Posted By: jason7858 Re: Filamentous Algae Control - 07/05/11 02:43 PM
any difference in water temps between the two ponds?
Posted By: John Monroe Re: Filamentous Algae Control - 07/06/11 08:05 AM
I have never seen any fish in the Mystery pond. I always thought the snails might have been the reason for the FA absence but now I don't see many ramshorn snails so I think I have to rule that out. I did see some things dart from under a rock. I think were probably crawfish but seemed to small. I will check again when I go back and I will check the water temperatures and ph of both ponds. The past president of the Farmland Conservation Club thought the pond was more turbid then in the past and might be from some digging at the tail end for expansion. I thought the pond was more turbid then as I remember and visibility looked to be maybe 18".
Posted By: John Monroe Re: Filamentous Algae Control - 07/10/11 08:29 AM
Temperature and PH results for the sister pond and the mystery pond.
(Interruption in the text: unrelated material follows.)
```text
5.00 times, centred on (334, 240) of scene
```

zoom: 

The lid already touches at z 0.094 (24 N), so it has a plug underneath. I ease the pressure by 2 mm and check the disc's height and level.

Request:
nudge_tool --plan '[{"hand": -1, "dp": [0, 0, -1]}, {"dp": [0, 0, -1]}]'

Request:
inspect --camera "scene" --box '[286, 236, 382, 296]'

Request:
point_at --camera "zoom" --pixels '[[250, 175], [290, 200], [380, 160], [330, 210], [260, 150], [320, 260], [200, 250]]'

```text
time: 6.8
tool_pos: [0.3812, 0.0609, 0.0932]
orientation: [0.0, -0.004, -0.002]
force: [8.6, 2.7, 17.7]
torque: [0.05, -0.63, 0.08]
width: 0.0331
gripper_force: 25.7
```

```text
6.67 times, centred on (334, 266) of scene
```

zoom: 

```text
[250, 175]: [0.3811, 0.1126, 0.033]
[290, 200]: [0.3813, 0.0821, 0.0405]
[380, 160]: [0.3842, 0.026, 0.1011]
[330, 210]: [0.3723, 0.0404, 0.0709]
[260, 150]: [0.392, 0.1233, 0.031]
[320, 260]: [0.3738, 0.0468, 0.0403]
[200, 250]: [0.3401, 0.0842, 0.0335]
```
Sister Pond: 80 degrees--PH 8.4+ off my chart,,, complete FA & Water Mill coverage.

MYSTERY POND: 86 degrees--PH 7.2 no vegetation at all except cattails around the edges.

The pond is more turbid then in past years and that may account for the much lower population of black ramshorn snail.
Visibility is about a foot. I'll see if I can get permission to put a baited minnow trap in the pond and see what might be in there that may account for no plant life or FA.
Posted By: dbhelm Re: Filamentous Algae Control - 07/12/11 01:46 AM
Interesting comparative situation on our two ponds this year. Upper pond received initial fert treatment on schedule. Lower pond did not. And it got too clear, and had a terrible outbreak of FA. Finally got the fert program going in May, got a good plankton bloom, and the FA died back over a period of a few weeks. The FA is not completely gone, but it's probably 80% gone. The bloom blocked the light and apparently killed the FA. The upper pond, which was fertilized early, has maintained a good bloom and had no FA issues. Based on this experience I certainly agree with the view that controlling sunlight penetration is an effective way to control FA. That's my nickel cause I'm outta pennies.